**** Supplied data ****
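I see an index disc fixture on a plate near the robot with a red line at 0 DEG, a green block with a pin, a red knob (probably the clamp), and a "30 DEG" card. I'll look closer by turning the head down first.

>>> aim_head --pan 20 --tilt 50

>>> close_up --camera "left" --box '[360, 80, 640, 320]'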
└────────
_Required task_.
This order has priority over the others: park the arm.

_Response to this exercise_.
****
_Required task_.
Repeat the span of the document section whose first words are "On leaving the" and whose last words are "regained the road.".
**** Document section ****
On leaving the cave our guide put us on the wrong road, and we did not discover the mistake until we had travelled a couple of miles. We then arrived at some huts in the pine forest, where we were told that the road to Ocotal was half a mile distant, across a stream and a high steep range opposite. We had either to return to San Rafael to take the right road or to cross the range. The latter looked rather formidable, but we determined to try it. It was very steep and rocky, but amongst the pines there was no underwood, so, after some stumbling and slipping, our beasts managed to scramble to the top, and we soon after regained the road.

We now travelled over steep ranges, composed of great moraine-like heaps of clay, with large angular boulders. Pine and oak trees covered the heights, shrouded with long fringes and festoons of the moss-like Tillandsia. Many epiphytes grew on the oaks, amongst which the mottled yellow flower of an orchid hung down in spikes six feet long.

Five miles after regaining the road we reached the top of a high range of hills, and found a single hut on the summit. Night was coming on, it was raining, and we were told that there was a very bad road before us over mountains, and no other house for three leagues. We determined to stay at the hut, although the prospect of our night's entertainment was a most cheerless one. The hut was about twenty feet square, with a small attached shed for a kitchen. The floor was the natural earth, littered with corn husks and other refuse. There was not a bit of furniture, excepting some rough sleeping-places made of hides stretched over poles. There was not a stool nor even a log of wood to sit down upon. In this miserable hut dwelt three families, consisting of nine individuals; men, women, and children.

The land around appeared to be poor. A patch of the forest in front of the house, sloping down the side of a steep valley, had been cleared, and planted with maize and wheat. We were told that there were a few other houses down this valley. The people in the hut seemed miserably poor. I said to Velasquez that they must have been born on the settlement, as I could not imagine any one coming from outside the mountains to live at such a spot, and on inquiry we found that every one was a native, born within a mile of the hut. It was perhaps bleaker than usual that evening, a continuous rain was falling, and a high wind whistling through the pine-tops. Pigs, dogs, and fowls were constantly in one's way, and the only cheering sign was the bright blaze and fragrant smell of the burning pine splinters. I asked one of the men if he preferred this place to Jinotega, where the fertile slopes and grassy plains had so pleased our eyes. He answered he did, the air was fresher and there was less fever.
****
_Response to this exercise_.
On leaving the cave our guide put us on the wrong road, and we did not discover the mistake until we had travelled a couple of miles. We then arrived at some huts in the pine forest, where we were told that the road to Ocotal was half a mile distant, across a stream and a high steep range opposite. We had either to return to San Rafael to take the right road or to cross the range. The latter looked rather formidable, but we determined to try it. It was very steep and rocky, but amongst the pines there was no underwood, so, after some stumbling and slipping, our beasts managed to scramble to the top, and we soon after regained the road.